- [EXCERPT TO READ]
####################
Now, in the 2020s, referendum talk is in the air again. Four years ago, on the fiftieth anniversary of that 1967 milestone, the First Nations National Constitutional Convention released the Uluru Statement from the Heart, a major recommendation of which is to include a First Nations Voice into our constitutional arrangements. It’s a far cry from the “minimalist” model that had been doing the rounds, which would have taken references to “race” out of the Constitution, replaced the “race power” with one specifically referring to the advancement of Indigenous Australians, and inserted some words describing the tens of thousands of years of Indigenous life on this continent.
What are the chances of inserting the Voice into the Constitution? The track record of referendums since 1901, eight successes out of forty-four attempts, gives some indication. And this time a one-sided game, like in 1967, won’t be possible. There will certainly be a No case.
In a perfect world, referendums would involve reason and dialogue and appealing to people’s better natures. In practice they’re like elections, mostly relying on emotion fuelled by snippets of information. By-elections are a better template, because who governs is not at stake, which frees people up to give the government a bloody nose if they’re so inclined.
It’s no accident that midterm referendums held without opposition support have generally done particularly poorly. As a rule (with 1967 an exception) questions put at the same time, on very different topics, have attracted similar levels of support, which doesn’t suggest an engaged populace carefully considering the merits of proposals. This is the Constitution, after all, a document a long way from most people’s daily thoughts, and most attempted amendments are incredibly arcane and, to the voter, seemingly gratuitous. We’ve survived this long without this change, why the need now?
In the first decade of federation, referendums were held with general elections. As you would. Two out of three passed. With the ink on the 1900 document still drying, it was easier to argue for some tweaking. Then the two-party system developed, Labor took office with very ambitious plans for nationalisation and centralisation of power, and the midterm referendum habit was born. Politicians began to believe referendums would only complicate election campaigns, making bipartisanship difficult. Fair enough, but then bipartisanship has been rare between elections as well, and all but non-existent if Labor is in government. About half our referendums have been held midterm.
####################
- [GIVEN REQUEST A] Print again only this span: the line with "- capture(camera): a", the line with "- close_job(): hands", and all lines between them, exactly as given. Write them as strings in a JSON array, leaving out blank lines.

- [COLLECTED DATA]
####################
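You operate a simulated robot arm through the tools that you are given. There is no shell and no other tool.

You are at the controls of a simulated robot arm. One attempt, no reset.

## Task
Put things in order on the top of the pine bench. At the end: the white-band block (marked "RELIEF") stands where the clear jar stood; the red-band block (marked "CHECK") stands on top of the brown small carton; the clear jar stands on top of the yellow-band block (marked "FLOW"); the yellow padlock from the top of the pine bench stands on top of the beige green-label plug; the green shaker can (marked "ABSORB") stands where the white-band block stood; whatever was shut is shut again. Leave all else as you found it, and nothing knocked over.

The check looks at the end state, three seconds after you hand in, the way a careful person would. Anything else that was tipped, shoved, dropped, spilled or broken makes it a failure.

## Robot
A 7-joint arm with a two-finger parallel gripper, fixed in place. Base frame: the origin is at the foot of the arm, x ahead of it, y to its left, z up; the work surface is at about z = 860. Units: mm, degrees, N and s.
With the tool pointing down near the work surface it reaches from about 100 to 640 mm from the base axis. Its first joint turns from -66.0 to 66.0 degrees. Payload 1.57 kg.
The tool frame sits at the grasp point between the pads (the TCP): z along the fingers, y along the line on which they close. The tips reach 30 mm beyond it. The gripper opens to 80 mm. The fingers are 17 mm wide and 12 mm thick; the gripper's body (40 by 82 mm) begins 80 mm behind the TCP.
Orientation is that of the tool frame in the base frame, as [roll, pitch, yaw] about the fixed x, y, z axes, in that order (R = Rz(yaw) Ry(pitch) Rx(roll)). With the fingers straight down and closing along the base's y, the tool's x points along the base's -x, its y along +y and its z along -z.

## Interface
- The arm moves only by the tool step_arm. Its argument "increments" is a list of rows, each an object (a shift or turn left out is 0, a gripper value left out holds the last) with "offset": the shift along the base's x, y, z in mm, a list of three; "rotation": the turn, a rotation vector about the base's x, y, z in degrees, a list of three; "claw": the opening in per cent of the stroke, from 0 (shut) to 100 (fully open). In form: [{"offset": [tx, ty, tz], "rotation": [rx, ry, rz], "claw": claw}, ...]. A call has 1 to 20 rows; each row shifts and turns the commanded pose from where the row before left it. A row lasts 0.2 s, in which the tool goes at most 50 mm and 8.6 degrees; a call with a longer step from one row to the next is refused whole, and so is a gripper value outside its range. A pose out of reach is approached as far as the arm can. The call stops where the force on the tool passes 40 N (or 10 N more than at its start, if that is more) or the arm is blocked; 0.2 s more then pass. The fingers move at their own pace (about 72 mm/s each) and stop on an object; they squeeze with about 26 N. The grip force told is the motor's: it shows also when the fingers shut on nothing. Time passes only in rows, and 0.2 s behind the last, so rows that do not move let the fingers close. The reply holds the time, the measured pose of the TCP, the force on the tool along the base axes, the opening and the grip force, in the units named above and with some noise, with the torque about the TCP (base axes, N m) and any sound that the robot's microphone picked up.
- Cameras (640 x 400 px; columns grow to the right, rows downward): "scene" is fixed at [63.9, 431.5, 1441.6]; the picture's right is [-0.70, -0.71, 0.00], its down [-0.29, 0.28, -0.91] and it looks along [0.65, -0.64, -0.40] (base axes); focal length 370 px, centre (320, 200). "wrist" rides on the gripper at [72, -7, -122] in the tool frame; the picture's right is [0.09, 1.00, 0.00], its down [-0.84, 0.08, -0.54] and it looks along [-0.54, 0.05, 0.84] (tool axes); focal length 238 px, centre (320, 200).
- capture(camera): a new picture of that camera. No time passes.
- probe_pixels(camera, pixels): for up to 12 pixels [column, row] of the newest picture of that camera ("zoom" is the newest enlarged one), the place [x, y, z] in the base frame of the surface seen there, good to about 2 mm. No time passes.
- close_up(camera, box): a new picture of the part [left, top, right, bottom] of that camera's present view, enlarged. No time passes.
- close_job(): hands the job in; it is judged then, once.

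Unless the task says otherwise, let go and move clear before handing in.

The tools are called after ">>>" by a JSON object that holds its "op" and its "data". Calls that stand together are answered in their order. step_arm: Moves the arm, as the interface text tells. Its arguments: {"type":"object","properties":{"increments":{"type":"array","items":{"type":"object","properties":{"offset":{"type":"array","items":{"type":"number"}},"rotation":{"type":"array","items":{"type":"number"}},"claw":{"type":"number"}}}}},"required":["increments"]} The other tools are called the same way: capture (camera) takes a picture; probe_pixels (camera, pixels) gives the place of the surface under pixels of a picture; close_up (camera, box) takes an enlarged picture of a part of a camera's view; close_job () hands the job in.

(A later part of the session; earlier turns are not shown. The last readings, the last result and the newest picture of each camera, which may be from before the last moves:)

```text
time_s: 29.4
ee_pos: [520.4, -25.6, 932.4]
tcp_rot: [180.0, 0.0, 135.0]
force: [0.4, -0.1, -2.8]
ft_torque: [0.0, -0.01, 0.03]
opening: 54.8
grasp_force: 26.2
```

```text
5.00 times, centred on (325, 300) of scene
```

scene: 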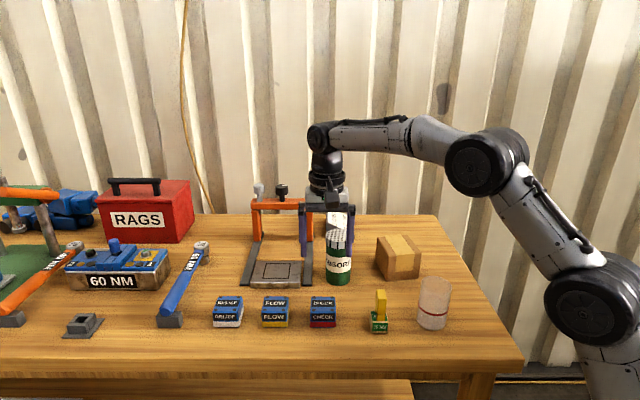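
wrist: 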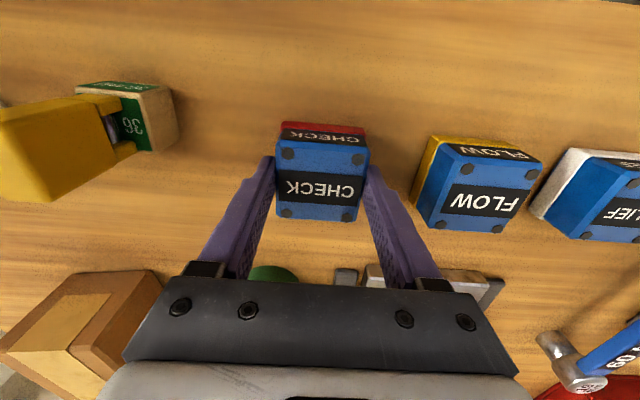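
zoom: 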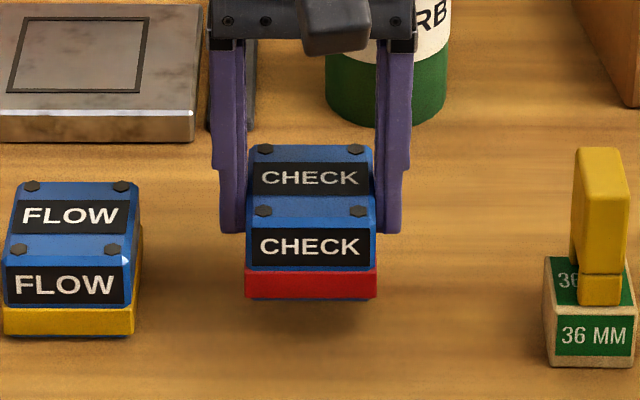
####################
- [GIVEN REQUEST B] Write out the excerpt to read from "Now, in the" to "on this continent.", both included.

- [EXERCISE RESULT A]
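[
  "- capture(camera): a new picture of that camera. No time passes.",
  "- probe_pixels(camera, pixels): for up to 12 pixels [column, row] of the newest picture of that camera (\"zoom\" is the newest enlarged one), the place [x, y, z] in the base frame of the surface seen there, good to about 2 mm. No time passes.",
  "- close_up(camera, box): a new picture of the part [left, top, right, bottom] of that camera's present view, enlarged. No time passes.",
  "- close_job(): hands the job in; it is judged then, once."
]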

- [EXERCISE RESULT B]
Now, in the 2020s, referendum talk is in the air again. Four years ago, on the fiftieth anniversary of that 1967 milestone, the First Nations National Constitutional Convention released the Uluru Statement from the Heart, a major recommendation of which is to include a First Nations Voice into our constitutional arrangements. It’s a far cry from the “minimalist” model that had been doing the rounds, which would have taken references to “race” out of the Constitution, replaced the “race power” with one specifically referring to the advancement of Indigenous Australians, and inserted some words describing the tens of thousands of years of Indigenous life on this continent.